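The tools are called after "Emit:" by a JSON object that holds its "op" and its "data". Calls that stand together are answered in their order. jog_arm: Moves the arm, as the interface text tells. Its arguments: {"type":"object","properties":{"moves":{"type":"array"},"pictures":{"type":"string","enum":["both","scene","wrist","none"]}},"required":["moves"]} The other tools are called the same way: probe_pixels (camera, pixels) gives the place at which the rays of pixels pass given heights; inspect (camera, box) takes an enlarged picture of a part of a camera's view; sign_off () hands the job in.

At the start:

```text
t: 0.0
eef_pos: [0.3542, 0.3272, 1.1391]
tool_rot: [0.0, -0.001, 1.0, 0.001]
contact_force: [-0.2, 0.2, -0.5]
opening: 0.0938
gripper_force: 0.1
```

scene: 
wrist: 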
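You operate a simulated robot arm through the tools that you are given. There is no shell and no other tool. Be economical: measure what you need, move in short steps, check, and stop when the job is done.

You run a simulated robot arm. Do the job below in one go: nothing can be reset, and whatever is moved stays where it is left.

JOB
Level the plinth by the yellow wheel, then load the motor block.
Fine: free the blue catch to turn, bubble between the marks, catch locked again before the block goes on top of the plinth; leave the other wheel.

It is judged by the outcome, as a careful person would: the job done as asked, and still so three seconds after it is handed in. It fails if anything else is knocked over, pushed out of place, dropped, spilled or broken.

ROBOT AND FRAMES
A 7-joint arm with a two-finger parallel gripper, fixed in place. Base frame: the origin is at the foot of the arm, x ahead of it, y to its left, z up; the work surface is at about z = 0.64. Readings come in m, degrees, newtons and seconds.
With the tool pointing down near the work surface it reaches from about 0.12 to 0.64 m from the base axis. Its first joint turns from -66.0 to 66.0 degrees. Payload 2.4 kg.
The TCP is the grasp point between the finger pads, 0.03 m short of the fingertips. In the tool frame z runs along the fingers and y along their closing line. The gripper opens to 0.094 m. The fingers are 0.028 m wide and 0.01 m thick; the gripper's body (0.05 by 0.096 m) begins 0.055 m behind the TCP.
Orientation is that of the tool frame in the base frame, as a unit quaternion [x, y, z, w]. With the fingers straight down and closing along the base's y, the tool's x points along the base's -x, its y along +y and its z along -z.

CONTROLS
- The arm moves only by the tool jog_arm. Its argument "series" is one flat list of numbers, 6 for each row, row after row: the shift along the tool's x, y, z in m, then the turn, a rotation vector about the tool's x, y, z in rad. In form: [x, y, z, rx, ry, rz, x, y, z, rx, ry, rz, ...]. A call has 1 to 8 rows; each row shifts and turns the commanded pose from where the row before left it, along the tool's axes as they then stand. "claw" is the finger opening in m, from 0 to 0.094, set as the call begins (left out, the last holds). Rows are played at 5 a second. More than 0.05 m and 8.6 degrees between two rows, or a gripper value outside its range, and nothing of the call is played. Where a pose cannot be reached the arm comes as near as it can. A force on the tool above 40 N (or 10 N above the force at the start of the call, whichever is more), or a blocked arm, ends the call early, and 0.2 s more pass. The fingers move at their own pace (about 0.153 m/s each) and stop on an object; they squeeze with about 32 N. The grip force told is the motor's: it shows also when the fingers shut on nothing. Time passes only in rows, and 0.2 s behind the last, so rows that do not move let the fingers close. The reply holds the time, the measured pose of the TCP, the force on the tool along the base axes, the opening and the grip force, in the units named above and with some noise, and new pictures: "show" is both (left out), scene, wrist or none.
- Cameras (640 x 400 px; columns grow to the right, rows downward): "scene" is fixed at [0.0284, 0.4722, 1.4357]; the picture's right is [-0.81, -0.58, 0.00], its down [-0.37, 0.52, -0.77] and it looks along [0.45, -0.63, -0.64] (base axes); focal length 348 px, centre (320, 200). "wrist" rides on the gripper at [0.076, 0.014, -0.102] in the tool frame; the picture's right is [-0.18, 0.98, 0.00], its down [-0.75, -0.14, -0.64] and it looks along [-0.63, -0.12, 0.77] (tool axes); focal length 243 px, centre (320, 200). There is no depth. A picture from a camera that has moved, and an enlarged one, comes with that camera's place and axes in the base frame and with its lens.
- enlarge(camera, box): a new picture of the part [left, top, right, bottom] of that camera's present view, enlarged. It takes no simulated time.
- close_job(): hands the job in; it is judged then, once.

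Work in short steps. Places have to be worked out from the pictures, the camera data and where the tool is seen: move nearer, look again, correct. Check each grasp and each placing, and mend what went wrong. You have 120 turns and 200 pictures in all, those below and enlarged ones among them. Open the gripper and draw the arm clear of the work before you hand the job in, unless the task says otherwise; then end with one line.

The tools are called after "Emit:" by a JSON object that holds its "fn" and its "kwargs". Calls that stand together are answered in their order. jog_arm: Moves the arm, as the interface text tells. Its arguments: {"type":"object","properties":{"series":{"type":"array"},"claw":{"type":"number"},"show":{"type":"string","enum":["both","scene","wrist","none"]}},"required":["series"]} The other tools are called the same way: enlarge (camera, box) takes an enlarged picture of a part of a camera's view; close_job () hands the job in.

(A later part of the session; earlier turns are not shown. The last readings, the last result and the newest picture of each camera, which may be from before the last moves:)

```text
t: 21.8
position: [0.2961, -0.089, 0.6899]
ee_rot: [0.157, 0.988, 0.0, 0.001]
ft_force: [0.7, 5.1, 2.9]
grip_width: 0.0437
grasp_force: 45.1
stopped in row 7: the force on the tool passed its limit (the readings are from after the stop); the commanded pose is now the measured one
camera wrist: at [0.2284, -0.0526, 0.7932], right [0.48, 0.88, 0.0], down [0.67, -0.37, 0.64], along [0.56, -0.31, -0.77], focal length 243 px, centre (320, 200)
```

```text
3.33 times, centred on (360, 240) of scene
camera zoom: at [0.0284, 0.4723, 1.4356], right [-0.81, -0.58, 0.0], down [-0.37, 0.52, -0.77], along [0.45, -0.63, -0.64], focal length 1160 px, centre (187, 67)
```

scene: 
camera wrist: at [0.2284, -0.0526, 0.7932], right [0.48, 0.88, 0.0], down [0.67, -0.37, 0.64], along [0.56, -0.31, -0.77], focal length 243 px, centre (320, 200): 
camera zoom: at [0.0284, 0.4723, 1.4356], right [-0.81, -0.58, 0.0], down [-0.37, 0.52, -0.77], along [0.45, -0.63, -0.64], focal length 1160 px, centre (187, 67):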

____________

**What is being asked**.
Go through the material above and output exactly the lines from the one containing "A 7-joint arm" through the one containing "With the tool".

**Right answer**.
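A 7-joint arm with a two-finger parallel gripper, fixed in place. Base frame: the origin is at the foot of the arm, x ahead of it, y to its left, z up; the work surface is at about z = 0.64. Readings come in m, degrees, newtons and seconds.
With the tool pointing down near the work surface it reaches from about 0.12 to 0.64 m from the base axis. Its first joint turns from -66.0 to 66.0 degrees. Payload 2.4 kg.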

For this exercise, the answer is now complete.